I do not expect right now that, if you are reading this, you are camouflaged in mud and hiding in a basement, holding a rifle, wearing a helmet, drinking whisky and mumbling something like “they aren’t going to get me”.
Although, if that is you right now thank you for taking a time out to read this article, I hope I can help reassure you: Once you’re free, you’re free.
Freedom can be overwhelming. That’s why we love to hide: There’s a reassurance of smallness, restriction, limited possibilities.
When you hide, either something finds you and catches you or…not.
You are psychologically preoccupied, focused on a single task. There is no one calling you to check on your progress or your health or your “day”. You are confined physically, restricted in thought but free from people.
Most people do not like being free from social obligation.
Social obligation keeps us healthy.
Social obligation keeps us concerned.
Alone and hiding we become anxiously self-involved. Which is ok for now. No one else is around.
But, what about when we have to deal with each other again?
What do we need to survive our socially-deranged future?
Here are my five tools for a sane re-emergence:
- Fantasy
- Pillows
- Headphones
- A Smile
- Congratulations

Fantasy
All humans fantasize when we are in hiding.
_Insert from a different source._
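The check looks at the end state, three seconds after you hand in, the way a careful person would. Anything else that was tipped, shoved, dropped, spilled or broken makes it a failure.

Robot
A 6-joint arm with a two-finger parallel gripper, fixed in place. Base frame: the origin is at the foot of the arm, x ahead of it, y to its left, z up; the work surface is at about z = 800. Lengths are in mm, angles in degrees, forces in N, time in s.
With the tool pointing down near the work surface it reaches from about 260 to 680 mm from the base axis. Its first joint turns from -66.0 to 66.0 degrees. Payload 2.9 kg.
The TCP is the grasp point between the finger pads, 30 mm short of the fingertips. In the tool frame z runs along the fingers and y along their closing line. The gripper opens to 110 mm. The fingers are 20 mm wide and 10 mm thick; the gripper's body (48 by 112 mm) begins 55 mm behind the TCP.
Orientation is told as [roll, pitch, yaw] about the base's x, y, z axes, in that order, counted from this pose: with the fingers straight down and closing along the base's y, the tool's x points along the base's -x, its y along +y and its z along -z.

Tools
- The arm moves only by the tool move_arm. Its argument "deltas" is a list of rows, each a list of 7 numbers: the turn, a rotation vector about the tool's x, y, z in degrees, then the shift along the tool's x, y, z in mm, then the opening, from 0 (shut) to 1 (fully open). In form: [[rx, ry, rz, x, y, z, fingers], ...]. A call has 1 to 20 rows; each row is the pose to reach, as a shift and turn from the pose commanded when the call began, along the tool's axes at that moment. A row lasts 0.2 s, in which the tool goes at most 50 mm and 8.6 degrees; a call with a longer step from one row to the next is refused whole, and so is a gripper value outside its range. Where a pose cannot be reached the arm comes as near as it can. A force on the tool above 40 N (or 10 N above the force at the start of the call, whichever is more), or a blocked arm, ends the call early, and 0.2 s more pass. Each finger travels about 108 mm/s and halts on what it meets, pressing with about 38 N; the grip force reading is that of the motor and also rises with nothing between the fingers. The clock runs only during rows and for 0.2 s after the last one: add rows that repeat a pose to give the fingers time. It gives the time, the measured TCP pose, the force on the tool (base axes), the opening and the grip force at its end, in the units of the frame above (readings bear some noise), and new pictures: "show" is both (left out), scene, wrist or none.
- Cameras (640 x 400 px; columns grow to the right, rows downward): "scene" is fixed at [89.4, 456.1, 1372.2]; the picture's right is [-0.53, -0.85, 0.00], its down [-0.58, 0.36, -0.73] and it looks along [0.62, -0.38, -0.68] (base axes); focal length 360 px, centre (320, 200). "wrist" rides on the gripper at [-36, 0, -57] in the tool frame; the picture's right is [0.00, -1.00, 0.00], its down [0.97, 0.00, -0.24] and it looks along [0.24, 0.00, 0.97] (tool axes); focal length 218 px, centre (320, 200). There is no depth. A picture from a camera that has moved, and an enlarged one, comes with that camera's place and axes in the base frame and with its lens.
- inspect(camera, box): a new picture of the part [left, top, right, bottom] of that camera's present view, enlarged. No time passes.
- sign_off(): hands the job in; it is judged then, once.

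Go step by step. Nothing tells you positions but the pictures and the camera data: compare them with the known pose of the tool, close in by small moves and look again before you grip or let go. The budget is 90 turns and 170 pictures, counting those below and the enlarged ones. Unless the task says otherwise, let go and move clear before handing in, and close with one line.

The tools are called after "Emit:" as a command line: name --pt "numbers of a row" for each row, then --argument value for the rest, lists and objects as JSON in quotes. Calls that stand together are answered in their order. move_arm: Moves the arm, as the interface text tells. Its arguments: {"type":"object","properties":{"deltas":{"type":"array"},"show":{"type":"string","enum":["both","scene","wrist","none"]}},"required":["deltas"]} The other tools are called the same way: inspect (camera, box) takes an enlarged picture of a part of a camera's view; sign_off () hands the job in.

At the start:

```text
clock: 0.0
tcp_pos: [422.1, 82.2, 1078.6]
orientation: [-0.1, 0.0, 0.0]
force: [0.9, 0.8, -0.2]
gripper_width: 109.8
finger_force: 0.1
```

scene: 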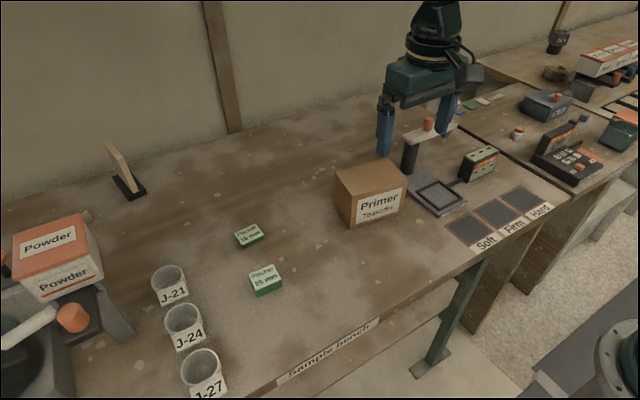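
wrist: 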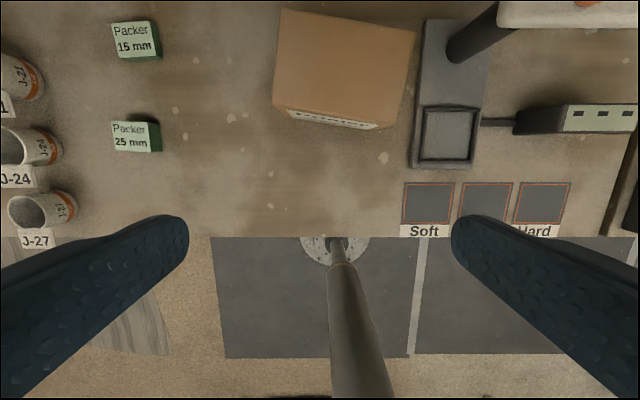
Fantasy, imagination, storytelling, these are survival tactics for us. When our stories or dreams are shared properly, they diffuse. You know, wake up, go to work “I can’t believe I’m saying this out loud but I think I’m going to become a graphic designer and go work for Disney.” Someone chuckles and stares blindly at you. Dream dead.
Alone, in hiding, our dreams incubate.
Right now, we are all hiding at the same time, rendering ourselves into myths.
I encourage this tactic.
Become a legend, in your own head, in your own heart.
When you leave hiding, you’re going to need something to become again.
You’ll be interacting with people again in social spaces for the first time and you need to prepare yourself for the question “what have you been up to?”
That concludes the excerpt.